Woolf was right. Life can send us overwhelmingly disparate incidents and sensations. One day’s events call for righteous indignation, the next day’s loss brings tears. And the day after that? Just a day, when nails must be trimmed, skin sponged of sweat, linens changed, prescriptions refilled. It’s up to us as women to take care of business, to name feelings, to lead the charge toward justice. Likewise, it’s up to us as poets “to absorb every experience… fearlessly.” Onto this fragmented life, so sundered by the demands of survival and by competing analyses, we pour artistic integrity, “saturate it completely so that your poem is a whole.”
Women with disabilities, especially, live with all kinds of contradictory experiences. Here are just a few:
*Our lives are largely invisible to the media, to policymakers, and even to many nondisabled feminists; and yet individually we sometimes feel so conspicuous with our obvious differences.
*Like other women, we don’t want to be sexually objectified or exploited, but we do resent it when we are seen as asexual.
*Many of us need hands-on support for daily living, and we also bear responsibilities for supporting children, elders, disabled friends; and although we both give and receive care, society recognizes only our care needs, not our caregiving.

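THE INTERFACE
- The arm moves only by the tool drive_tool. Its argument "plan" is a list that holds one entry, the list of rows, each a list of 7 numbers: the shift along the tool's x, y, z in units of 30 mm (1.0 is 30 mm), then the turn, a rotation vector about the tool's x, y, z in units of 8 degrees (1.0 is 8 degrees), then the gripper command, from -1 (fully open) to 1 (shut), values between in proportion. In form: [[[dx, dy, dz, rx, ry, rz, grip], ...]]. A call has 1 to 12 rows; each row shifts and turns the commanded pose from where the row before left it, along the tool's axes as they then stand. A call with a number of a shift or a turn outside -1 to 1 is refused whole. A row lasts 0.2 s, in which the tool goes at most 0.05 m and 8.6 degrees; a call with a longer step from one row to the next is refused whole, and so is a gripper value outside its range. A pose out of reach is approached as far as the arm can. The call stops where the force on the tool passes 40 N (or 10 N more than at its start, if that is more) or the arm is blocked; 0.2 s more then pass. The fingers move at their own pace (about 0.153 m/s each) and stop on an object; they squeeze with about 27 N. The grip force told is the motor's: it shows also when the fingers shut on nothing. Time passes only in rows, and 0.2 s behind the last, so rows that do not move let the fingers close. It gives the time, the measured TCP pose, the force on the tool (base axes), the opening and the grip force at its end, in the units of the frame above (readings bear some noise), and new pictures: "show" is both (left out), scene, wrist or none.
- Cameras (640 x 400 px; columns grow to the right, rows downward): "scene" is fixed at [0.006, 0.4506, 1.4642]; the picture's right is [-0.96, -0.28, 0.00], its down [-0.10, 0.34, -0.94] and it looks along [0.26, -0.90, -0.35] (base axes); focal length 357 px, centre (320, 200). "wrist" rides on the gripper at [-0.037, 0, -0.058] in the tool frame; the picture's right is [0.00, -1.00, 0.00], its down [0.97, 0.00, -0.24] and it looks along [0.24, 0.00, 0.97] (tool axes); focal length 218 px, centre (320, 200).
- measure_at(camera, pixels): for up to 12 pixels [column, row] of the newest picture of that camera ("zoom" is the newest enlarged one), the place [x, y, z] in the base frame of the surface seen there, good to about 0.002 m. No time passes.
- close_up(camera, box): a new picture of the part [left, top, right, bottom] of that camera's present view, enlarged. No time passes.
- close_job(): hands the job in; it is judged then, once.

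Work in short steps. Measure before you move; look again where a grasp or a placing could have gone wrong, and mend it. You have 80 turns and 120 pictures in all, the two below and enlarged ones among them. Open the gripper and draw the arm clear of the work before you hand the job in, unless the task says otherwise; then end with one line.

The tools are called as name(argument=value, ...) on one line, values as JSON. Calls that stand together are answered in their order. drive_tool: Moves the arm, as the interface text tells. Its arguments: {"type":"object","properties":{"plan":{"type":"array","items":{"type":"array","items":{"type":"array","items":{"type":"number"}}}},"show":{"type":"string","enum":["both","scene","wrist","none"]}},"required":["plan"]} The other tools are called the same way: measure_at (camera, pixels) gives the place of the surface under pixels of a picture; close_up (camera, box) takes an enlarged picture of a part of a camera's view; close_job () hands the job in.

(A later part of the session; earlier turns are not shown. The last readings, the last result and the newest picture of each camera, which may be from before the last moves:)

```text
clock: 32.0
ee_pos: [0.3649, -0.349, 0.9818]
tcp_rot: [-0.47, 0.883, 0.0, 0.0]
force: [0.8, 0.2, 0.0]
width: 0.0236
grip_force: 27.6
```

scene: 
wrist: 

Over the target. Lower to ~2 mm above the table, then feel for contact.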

*We would like to earn money and respect using our skills and knowledge, but we are too often kept out of the workplace by discrimination, physical barriers, inflexible schedules, and the fear of losing life-sustaining benefits when reporting earned income.
Why should anyone else care about these particular concerns? More to the point, why would anyone want to publish or read poetry written from the perspective a woman living with disability? In the conversation referenced above, several poets reported having their work dismissed by colleagues or editors as mere “disease poetry,” with the implication that such writing is confessional, self-indulgent, parochial.
If poetry cannot stretch the imagination to share in another’s experience, then what can? I urge all of us, myself included, to ignore any insinuation that our female disabled lives can interest no one but ourselves. Our experiences are as valid as anyone else’s, and our interpretations of our own experiences are certainly more valid than other people’s projections onto us.
And truly, much of the material of our lives transcends demographics. What could be more universal than having a body, and enduring that body’s vicissitudes, answering its demands, discovering its pleasures? I face particular obstacles, from stairs to stares, in maneuvering my body through the world; and writing about these obstacles may illuminate our social spaces in new ways. Who has not, at one time or another, felt imperfect and ostracized? Or felt perfect and accepted, having finally found community?
All of these are part of my experience as a disabled woman. This is the stuff of my poetry.